**CHALLENGE:**
Give back the full material, exactly as it reads.

**COLLECTED MATERIAL:**

══════════════════════════════

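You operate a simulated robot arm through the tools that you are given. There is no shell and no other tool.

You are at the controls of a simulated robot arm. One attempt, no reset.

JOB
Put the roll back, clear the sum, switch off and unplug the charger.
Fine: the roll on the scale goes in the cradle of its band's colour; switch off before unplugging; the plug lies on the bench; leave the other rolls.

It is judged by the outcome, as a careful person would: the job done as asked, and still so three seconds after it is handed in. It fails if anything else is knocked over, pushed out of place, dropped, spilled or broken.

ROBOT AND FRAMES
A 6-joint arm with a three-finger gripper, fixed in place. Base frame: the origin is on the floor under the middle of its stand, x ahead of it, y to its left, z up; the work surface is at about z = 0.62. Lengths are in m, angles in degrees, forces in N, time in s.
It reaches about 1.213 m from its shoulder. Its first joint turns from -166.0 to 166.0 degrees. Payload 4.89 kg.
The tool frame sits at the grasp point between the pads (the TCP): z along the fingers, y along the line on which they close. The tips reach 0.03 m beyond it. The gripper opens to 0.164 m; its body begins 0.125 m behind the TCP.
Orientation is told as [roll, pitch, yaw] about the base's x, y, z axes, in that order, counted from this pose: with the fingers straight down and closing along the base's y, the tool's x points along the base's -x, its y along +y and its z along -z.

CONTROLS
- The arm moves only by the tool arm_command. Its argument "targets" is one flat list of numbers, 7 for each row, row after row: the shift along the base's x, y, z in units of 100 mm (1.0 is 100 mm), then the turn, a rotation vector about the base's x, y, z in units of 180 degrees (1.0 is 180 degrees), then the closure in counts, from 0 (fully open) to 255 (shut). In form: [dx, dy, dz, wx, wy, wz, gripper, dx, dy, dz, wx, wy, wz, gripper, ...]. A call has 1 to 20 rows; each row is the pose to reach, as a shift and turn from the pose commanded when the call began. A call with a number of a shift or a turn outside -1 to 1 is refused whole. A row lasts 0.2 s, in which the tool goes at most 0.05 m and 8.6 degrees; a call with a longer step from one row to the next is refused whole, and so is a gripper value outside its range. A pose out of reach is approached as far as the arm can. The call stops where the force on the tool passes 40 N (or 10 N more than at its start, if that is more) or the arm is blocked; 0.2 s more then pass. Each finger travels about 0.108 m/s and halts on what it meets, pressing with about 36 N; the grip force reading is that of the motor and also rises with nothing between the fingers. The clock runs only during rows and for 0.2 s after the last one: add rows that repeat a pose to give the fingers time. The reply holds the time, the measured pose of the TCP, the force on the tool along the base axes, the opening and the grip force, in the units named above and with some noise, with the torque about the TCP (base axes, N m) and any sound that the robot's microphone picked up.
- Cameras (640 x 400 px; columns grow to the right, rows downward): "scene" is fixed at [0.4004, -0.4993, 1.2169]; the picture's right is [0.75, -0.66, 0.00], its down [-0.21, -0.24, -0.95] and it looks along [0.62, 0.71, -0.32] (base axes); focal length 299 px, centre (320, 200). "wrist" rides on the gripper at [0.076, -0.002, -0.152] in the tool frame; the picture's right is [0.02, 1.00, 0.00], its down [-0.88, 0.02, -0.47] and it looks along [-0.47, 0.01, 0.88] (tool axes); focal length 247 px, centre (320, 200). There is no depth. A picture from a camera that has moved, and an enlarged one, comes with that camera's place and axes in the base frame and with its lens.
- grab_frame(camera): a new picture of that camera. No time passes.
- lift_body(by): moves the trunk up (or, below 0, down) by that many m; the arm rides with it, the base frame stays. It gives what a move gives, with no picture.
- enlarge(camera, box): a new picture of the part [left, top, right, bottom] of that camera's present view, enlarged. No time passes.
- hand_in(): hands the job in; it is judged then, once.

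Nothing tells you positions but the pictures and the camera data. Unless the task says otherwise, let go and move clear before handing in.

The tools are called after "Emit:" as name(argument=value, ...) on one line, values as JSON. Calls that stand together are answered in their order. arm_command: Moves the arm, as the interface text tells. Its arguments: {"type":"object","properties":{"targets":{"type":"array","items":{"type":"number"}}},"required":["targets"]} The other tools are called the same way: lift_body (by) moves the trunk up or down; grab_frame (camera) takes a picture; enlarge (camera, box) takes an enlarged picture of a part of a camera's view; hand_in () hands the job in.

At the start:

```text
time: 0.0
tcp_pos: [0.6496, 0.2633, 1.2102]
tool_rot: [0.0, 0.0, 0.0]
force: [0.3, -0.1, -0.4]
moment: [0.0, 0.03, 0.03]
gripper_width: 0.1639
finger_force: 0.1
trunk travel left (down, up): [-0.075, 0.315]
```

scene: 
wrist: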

══════════════════════════════

**TASK RESPONSE:**
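You operate a simulated robot arm through the tools that you are given. There is no shell and no other tool.

You are at the controls of a simulated robot arm. One attempt, no reset.

JOB
Put the roll back, clear the sum, switch off and unplug the charger.
Fine: the roll on the scale goes in the cradle of its band's colour; switch off before unplugging; the plug lies on the bench; leave the other rolls.

It is judged by the outcome, as a careful person would: the job done as asked, and still so three seconds after it is handed in. It fails if anything else is knocked over, pushed out of place, dropped, spilled or broken.

ROBOT AND FRAMES
A 6-joint arm with a three-finger gripper, fixed in place. Base frame: the origin is on the floor under the middle of its stand, x ahead of it, y to its left, z up; the work surface is at about z = 0.62. Lengths are in m, angles in degrees, forces in N, time in s.
It reaches about 1.213 m from its shoulder. Its first joint turns from -166.0 to 166.0 degrees. Payload 4.89 kg.
The tool frame sits at the grasp point between the pads (the TCP): z along the fingers, y along the line on which they close. The tips reach 0.03 m beyond it. The gripper opens to 0.164 m; its body begins 0.125 m behind the TCP.
Orientation is told as [roll, pitch, yaw] about the base's x, y, z axes, in that order, counted from this pose: with the fingers straight down and closing along the base's y, the tool's x points along the base's -x, its y along +y and its z along -z.

CONTROLS
- The arm moves only by the tool arm_command. Its argument "targets" is one flat list of numbers, 7 for each row, row after row: the shift along the base's x, y, z in units of 100 mm (1.0 is 100 mm), then the turn, a rotation vector about the base's x, y, z in units of 180 degrees (1.0 is 180 degrees), then the closure in counts, from 0 (fully open) to 255 (shut). In form: [dx, dy, dz, wx, wy, wz, gripper, dx, dy, dz, wx, wy, wz, gripper, ...]. A call has 1 to 20 rows; each row is the pose to reach, as a shift and turn from the pose commanded when the call began. A call with a number of a shift or a turn outside -1 to 1 is refused whole. A row lasts 0.2 s, in which the tool goes at most 0.05 m and 8.6 degrees; a call with a longer step from one row to the next is refused whole, and so is a gripper value outside its range. A pose out of reach is approached as far as the arm can. The call stops where the force on the tool passes 40 N (or 10 N more than at its start, if that is more) or the arm is blocked; 0.2 s more then pass. Each finger travels about 0.108 m/s and halts on what it meets, pressing with about 36 N; the grip force reading is that of the motor and also rises with nothing between the fingers. The clock runs only during rows and for 0.2 s after the last one: add rows that repeat a pose to give the fingers time. The reply holds the time, the measured pose of the TCP, the force on the tool along the base axes, the opening and the grip force, in the units named above and with some noise, with the torque about the TCP (base axes, N m) and any sound that the robot's microphone picked up.
- Cameras (640 x 400 px; columns grow to the right, rows downward): "scene" is fixed at [0.4004, -0.4993, 1.2169]; the picture's right is [0.75, -0.66, 0.00], its down [-0.21, -0.24, -0.95] and it looks along [0.62, 0.71, -0.32] (base axes); focal length 299 px, centre (320, 200). "wrist" rides on the gripper at [0.076, -0.002, -0.152] in the tool frame; the picture's right is [0.02, 1.00, 0.00], its down [-0.88, 0.02, -0.47] and it looks along [-0.47, 0.01, 0.88] (tool axes); focal length 247 px, centre (320, 200). There is no depth. A picture from a camera that has moved, and an enlarged one, comes with that camera's place and axes in the base frame and with its lens.
- grab_frame(camera): a new picture of that camera. No time passes.
- lift_body(by): moves the trunk up (or, below 0, down) by that many m; the arm rides with it, the base frame stays. It gives what a move gives, with no picture.
- enlarge(camera, box): a new picture of the part [left, top, right, bottom] of that camera's present view, enlarged. No time passes.
- hand_in(): hands the job in; it is judged then, once.

Nothing tells you positions but the pictures and the camera data. Unless the task says otherwise, let go and move clear before handing in.

The tools are called after "Emit:" as name(argument=value, ...) on one line, values as JSON. Calls that stand together are answered in their order. arm_command: Moves the arm, as the interface text tells. Its arguments: {"type":"object","properties":{"targets":{"type":"array","items":{"type":"number"}}},"required":["targets"]} The other tools are called the same way: lift_body (by) moves the trunk up or down; grab_frame (camera) takes a picture; enlarge (camera, box) takes an enlarged picture of a part of a camera's view; hand_in () hands the job in.

At the start:

```text
time: 0.0
tcp_pos: [0.6496, 0.2633, 1.2102]
tool_rot: [0.0, 0.0, 0.0]
force: [0.3, -0.1, -0.4]
moment: [0.0, 0.03, 0.03]
gripper_width: 0.1639
finger_force: 0.1
trunk travel left (down, up): [-0.075, 0.315]
```

scene: 
wrist: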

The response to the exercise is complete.